→ **SELECTED PASSAGE**
****************

This past week a brouhaha emerged over 81-year-old Martha Stewart’s spin as a swimsuit model for Sports Illustrated. While some woman applauded her courage at donning a bathing suit at 81, the majority condemned holding up- Martha’s air-brushed, plastic surgery enhanced face as a model for older women.
Martha’s swimsuit turn highlights our culture’s obsession with looking young into our dotage. Martha, like plastic surgery devotee, 85-year-old Jane Fonda, sets an unrealistic image of aging.
I was reminded of a conversation with a professional photographer who observed, “Every time I photograph an older woman she says, “Make me look 20 years younger.” I incredulously responded, “Every time?” “Yes, every time,” he replied.
I frequently assume the role of street photographer, taking pictures of interesting older women who look their age, storing their images for my media library. I always ask for permission to photograph. Well over half the women I approach, stammer something like, “Not me, I’m too old,” or what’s worse, they don’t say anything but turn on their heels and rush away. I always shout after them, “I think you look wonderful,” hoping they take in my words.
I find it infuriating that I live in a culture so obsessed with youthful appearances, that leaves many older women feeling unattractive, even ashamed of their looks.
Lynn Segal, author of Our Time: the Pleasures and Perils of Aging, notes: “The biggest problem for many older women is ageism, rather than the process of aging itself.”
The pejorative image of the aging female is instilled in us at an early age. As children we learn from reading Snow White, that a woman’s aging face is repugnant when the evil stepmother plots to poisoning Snow White simply because she has a young, beautiful countenance. At Halloween the ugly, old witch is trotted out to scare little kids.

****************

→ **MATERIAL**
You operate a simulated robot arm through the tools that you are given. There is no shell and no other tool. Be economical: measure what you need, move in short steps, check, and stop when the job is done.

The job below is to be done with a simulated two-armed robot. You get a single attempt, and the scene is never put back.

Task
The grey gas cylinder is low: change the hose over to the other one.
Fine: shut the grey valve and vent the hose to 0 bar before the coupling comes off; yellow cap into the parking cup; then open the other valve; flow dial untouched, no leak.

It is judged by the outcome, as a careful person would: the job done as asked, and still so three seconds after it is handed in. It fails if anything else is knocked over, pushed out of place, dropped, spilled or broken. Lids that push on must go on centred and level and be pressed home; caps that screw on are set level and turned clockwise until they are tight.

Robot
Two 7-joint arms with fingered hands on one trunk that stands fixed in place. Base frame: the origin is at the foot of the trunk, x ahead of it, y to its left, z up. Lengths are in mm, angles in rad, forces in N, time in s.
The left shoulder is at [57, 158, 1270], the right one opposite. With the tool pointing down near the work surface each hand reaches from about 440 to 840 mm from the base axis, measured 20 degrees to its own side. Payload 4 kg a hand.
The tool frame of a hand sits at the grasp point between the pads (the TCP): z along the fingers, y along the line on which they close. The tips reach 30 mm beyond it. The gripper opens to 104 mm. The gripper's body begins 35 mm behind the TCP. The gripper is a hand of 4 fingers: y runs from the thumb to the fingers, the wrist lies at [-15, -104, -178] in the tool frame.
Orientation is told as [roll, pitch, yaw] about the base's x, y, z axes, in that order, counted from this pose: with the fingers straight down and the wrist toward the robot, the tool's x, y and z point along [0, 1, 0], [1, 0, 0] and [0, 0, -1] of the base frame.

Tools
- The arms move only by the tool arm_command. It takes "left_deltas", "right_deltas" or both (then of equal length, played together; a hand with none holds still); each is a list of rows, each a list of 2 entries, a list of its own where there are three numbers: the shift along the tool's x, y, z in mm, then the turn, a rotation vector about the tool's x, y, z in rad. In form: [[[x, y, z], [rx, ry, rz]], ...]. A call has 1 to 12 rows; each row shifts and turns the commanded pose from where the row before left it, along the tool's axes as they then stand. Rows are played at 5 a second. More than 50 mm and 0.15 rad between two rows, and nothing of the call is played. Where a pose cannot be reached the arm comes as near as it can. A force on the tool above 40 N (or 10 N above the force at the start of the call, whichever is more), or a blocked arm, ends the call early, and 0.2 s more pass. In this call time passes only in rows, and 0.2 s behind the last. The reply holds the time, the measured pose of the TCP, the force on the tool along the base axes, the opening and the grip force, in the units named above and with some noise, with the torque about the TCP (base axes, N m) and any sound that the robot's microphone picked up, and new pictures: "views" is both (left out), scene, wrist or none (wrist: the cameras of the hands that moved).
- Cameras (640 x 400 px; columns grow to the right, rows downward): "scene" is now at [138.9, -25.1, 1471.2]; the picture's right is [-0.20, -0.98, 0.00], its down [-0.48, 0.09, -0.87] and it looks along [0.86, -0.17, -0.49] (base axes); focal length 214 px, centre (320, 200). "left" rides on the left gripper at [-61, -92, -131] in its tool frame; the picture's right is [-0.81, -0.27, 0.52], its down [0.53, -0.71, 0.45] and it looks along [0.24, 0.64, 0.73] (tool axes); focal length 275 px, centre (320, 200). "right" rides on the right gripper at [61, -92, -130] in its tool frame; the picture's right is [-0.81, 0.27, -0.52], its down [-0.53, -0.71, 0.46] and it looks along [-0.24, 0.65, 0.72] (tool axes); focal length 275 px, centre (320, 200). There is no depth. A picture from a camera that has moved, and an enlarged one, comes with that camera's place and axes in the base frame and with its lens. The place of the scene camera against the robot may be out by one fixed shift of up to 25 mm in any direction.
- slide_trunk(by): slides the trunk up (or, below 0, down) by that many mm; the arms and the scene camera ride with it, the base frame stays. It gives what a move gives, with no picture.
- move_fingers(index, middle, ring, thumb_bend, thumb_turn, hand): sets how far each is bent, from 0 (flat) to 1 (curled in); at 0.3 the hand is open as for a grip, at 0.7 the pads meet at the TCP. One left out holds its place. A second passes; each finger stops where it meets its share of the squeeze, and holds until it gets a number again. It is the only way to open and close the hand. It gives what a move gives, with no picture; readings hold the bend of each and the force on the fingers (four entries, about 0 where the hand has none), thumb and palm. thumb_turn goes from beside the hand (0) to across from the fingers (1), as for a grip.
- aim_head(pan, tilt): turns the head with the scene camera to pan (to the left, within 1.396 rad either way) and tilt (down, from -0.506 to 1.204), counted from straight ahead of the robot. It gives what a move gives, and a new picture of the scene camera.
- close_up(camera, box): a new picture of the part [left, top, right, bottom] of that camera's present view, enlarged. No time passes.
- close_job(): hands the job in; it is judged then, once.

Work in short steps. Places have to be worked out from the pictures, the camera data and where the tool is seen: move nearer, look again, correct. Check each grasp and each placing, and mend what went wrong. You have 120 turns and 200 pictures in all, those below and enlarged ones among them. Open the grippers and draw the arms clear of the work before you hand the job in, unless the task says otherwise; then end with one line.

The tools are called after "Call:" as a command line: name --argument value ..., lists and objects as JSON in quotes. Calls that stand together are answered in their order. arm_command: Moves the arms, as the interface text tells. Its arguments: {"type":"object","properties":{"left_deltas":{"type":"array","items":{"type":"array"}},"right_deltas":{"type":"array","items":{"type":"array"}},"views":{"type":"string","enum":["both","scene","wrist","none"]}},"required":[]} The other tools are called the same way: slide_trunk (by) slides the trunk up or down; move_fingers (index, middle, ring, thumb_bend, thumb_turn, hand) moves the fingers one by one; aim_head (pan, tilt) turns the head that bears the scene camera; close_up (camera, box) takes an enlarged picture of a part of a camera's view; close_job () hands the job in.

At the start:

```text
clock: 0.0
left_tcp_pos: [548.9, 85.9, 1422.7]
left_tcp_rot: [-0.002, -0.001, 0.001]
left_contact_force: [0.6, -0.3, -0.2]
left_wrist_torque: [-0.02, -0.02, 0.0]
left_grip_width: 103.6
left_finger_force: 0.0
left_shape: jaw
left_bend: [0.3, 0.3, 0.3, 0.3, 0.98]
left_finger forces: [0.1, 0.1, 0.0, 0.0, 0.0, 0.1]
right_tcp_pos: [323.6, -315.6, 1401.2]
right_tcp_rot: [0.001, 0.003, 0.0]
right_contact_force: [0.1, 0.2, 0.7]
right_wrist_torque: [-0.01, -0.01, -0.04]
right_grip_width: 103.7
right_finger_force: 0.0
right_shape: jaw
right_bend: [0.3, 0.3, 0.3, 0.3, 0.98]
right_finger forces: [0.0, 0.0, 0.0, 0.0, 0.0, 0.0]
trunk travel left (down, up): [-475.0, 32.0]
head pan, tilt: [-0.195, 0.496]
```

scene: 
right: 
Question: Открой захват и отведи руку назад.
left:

****************

→ **EXERCISE INSTRUCTIONS**
1: Transcribe the selected passage beginning at "I find it infuriating". Stop after "scare little kids.".
2: Your answer continues the selected passage from its final sentence.

→ **RESPONSES FOR EACH TASK**
1:
I find it infuriating that I live in a culture so obsessed with youthful appearances, that leaves many older women feeling unattractive, even ashamed of their looks.
Lynn Segal, author of Our Time: the Pleasures and Perils of Aging, notes: “The biggest problem for many older women is ageism, rather than the process of aging itself.”
The pejorative image of the aging female is instilled in us at an early age. As children we learn from reading Snow White, that a woman’s aging face is repugnant when the evil stepmother plots to poisoning Snow White simply because she has a young, beautiful countenance. At Halloween the ugly, old witch is trotted out to scare little kids.

2:
Lorraine Devon Wile, a columnist for the Guardian, has taken up the torch to embolden older women into accepting their changing physique. She writes:
Youthful beauty is one kind of beauty. There are other kinds: the beauty of grace, acceptance, and feeling at ease in your skin. The beauty of wisdom, life lived, experience gained.
Let’s celebrate the beauty of Charlotte Rampling, Judi Dench, or any older woman who hasn’t panicked by putting herself under a knife to carve away her familiar beloved and well-earned features to be replaced with the reptilian, repetitive faces of fear we see all around us these days.
I live in Maine, the grayest state in the nation. I know women in their ‘80’s and ‘90’s with some of the most beautiful faces I’ve ever seen: faces luminous with the grace and serenity of the wisdom years. I find their faces so much more interesting than the often-expressionless faces of beautiful young woman.
Older women need a strategy for fighting back against a culture that works overtime to take away the dignity of aging. A good place to start is to affirm our older faces and bodies not just in self-talk but to one another. Compliment your friends and relatives on the wisdom that shines through their faces, projecting the accumulation of a life well lived.
Let’s be a positive role model for younger women, who are often terrified of aging. Let’s show them how to age with pride where our life experiences become far more important to who we are than what we look like.
In another passage from her book, Lynn Segal proclaims, “Attitude and humor are the strongest weapons in the armaments of aging.” I would add, a strong sisterhood of powerful, loving, wise women who will remind one another that we are each beautiful in our own individual ways.